Alors, ni conflits ni querelles de chapelle au CCPD d'Issy-les-Moulineaux ? « Je crois que chacun ici trouve son compte à tenter de résoudre à plusieurs des problèmes face auxquels chacun de nous, seul, a échoué », avance l'équipe. « Et puis, poursuit Bruno Jarry, on ne peut faire un vrai travail partenarial qu'à partir du moment où il y a une clarification sur l'identité professionnelle de chacun. Il faut redéfinir les missions de chacun, que chacun se demande sur quoi il est légitime et sur quoi il doit travailler de manière associée. Et, finalement, en travaillant de manière associée, on se crée de nouvelles compétences. »
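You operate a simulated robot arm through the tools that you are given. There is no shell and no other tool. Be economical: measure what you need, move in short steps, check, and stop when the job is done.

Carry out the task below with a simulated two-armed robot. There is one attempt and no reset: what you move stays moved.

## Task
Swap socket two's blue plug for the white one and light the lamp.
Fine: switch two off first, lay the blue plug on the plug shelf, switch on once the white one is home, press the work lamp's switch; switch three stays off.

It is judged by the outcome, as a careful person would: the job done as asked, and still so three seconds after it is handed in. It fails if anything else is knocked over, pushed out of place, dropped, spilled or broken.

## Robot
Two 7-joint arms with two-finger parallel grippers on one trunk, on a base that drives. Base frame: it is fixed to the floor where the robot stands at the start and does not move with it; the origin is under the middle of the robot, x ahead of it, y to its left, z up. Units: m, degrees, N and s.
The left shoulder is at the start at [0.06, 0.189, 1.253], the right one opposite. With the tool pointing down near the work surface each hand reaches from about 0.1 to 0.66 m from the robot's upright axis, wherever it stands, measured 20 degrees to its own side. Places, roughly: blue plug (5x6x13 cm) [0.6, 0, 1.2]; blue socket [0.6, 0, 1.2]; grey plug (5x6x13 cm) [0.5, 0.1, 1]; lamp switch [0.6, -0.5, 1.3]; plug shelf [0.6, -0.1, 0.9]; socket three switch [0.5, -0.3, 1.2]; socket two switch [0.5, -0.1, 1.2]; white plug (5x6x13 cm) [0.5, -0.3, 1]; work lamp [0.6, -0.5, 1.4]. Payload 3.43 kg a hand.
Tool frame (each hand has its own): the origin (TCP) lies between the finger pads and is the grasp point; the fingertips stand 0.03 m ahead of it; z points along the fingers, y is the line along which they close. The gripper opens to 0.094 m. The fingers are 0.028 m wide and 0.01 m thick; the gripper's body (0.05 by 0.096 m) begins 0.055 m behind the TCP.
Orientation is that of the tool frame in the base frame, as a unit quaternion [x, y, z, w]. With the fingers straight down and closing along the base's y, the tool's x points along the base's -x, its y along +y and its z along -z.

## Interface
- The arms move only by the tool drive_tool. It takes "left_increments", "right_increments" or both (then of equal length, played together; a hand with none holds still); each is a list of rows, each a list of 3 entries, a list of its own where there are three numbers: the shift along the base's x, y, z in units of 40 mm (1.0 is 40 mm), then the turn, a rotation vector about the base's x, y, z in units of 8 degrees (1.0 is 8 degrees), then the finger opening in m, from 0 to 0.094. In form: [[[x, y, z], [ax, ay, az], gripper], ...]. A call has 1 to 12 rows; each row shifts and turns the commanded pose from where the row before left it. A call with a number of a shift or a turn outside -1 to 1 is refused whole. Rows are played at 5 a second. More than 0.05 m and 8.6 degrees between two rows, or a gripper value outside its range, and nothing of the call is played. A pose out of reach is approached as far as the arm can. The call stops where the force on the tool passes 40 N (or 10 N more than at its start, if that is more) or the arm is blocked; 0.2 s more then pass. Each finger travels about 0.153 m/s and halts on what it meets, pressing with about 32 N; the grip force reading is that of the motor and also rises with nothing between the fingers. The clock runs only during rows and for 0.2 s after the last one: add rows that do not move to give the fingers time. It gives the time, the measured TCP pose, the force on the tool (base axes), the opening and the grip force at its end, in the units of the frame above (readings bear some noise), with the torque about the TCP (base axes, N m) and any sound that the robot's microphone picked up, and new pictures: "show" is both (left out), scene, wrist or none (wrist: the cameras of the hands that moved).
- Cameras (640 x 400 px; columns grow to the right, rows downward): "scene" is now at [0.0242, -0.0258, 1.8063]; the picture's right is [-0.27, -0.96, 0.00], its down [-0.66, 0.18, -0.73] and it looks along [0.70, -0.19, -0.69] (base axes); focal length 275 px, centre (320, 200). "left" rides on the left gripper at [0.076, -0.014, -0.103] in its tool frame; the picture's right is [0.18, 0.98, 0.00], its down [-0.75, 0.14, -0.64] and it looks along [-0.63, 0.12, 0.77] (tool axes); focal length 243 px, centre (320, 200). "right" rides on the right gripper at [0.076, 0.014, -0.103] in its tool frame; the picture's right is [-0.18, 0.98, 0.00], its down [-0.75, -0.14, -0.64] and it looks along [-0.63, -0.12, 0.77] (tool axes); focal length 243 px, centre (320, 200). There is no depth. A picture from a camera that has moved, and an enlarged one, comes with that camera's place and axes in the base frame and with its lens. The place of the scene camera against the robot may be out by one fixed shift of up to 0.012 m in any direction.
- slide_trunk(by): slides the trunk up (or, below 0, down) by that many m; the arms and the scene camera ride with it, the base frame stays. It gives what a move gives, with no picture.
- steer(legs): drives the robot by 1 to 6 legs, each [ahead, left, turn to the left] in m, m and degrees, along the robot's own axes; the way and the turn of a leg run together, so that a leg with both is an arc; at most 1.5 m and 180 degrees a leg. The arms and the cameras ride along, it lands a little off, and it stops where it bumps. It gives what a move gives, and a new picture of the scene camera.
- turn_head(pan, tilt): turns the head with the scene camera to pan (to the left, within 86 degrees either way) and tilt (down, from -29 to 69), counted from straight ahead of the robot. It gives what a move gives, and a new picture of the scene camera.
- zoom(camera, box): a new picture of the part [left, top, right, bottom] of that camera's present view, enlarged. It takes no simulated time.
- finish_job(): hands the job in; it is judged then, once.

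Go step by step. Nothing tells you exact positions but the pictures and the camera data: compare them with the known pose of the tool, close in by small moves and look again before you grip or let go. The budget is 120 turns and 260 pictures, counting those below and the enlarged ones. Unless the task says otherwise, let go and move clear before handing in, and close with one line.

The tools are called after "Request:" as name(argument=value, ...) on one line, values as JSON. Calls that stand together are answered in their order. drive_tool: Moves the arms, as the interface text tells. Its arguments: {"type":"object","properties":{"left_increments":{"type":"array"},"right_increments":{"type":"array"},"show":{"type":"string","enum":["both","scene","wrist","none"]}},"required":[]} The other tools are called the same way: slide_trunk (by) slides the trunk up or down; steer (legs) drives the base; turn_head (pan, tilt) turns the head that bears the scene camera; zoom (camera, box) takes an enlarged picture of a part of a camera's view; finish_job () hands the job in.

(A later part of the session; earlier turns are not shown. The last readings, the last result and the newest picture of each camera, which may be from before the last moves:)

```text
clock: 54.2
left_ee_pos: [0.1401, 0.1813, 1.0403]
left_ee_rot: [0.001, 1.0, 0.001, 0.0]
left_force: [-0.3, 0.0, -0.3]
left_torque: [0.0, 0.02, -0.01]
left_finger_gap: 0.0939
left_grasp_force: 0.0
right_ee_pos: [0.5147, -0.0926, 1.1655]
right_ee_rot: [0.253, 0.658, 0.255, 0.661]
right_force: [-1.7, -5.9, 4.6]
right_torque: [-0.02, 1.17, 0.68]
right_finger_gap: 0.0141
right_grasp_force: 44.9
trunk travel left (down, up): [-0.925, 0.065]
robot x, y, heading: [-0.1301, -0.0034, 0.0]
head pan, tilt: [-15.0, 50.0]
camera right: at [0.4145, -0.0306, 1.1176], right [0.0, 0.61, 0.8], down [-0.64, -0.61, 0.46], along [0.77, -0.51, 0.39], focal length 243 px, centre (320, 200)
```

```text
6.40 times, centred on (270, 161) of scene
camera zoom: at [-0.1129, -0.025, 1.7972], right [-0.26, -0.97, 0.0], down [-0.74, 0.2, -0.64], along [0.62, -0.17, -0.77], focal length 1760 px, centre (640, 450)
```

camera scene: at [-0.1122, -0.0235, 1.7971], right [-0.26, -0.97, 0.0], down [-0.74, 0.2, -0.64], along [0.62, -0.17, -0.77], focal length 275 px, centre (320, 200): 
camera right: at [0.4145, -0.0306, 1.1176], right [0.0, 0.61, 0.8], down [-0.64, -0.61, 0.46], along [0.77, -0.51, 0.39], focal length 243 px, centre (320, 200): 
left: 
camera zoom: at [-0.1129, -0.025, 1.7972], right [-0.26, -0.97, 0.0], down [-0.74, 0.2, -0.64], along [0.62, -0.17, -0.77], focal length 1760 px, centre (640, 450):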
Les difficultés se situent plutôt du côté des nouvelles problématiques observées chez les jeunes, tels la violence chez les très jeunes ou les problèmes de santé mentale. « Les services sociaux sont immensément débordés, constate Véronique Rousseau, et nous, dans les CCPD, alors qu'en 1985 on avait vraiment l'impression d'être à la pointe, réellement en prévention, on a aussi pris la vague. » Si le terrain d'action du conseil a su s'étendre au-delà de la délinquance et de la toxicomanie pour envisager globalement la jeunesse, « on n'a pas su faire remonter les difficultés aux départements et on aurait pu faire plus, avant d'être à ce point bloqués par l'emploi », regrette Véronique Rousseau. Une vision critique qui, loin de remettre en cause l'utilité des CCPD, impose plus que jamais, selon elle, « la mise en commun des ressources de chacun ».
Valérie Larmignat
Inauguré il y a deux ans, l'Espace jeunes d'Issy-les-Moulineaux est un de ces guichets uniques pour les jeunes souhaités par la loi quinquennale pour l'emploi. Prioritairement structure d'aide au projet, à la fois PAIO et point d'information jeunesse, l'Espace jeunes s'organise autour de trois pôles. Le premier regroupe tous les dispositifs d'aide à l'insertion sociale et professionnelle avec une priorité : l'accueil systématique des jeunes chômeurs inscrits depuis plus de six mois à l'ANPE. Outre le pôle nouvelles technologies, ce qui fait l'originalité de l'Espace jeunes d'Issy c'est qu'il accueille dans ses locaux les permanences d'un nombre important de services spécialisés : le comité de probation, le contrôle judiciaire, la RATP et la SNCF, la CAF, la CRAM, le club de prévention. « Il n'y a pas d'uniformité pédagogique. Chacun vient faire ici son métier, mais il y gagne la possibilité de travailler en jointure avec les conseillers. » Des conseillers polyvalents « maison », alliant les compétences des conseillers emploi-formation et des intervenants d'action sociale. Pour le directeur, les bénéfices de cette approche globale sont clairs, « il s'agit de rompre avec le'saucissonnage" du jeune et avec une multiplication des dispositifs finalement source de désinsertion pour les jeunes ».
(1) CCPD - Service « Prévention et lien social » de la ville d'Issy-les-Moulineaux : 47, rue du Général-Leclerc - 92130 Issy-les-Moulineaux - Tél. 01 40 95 65 55.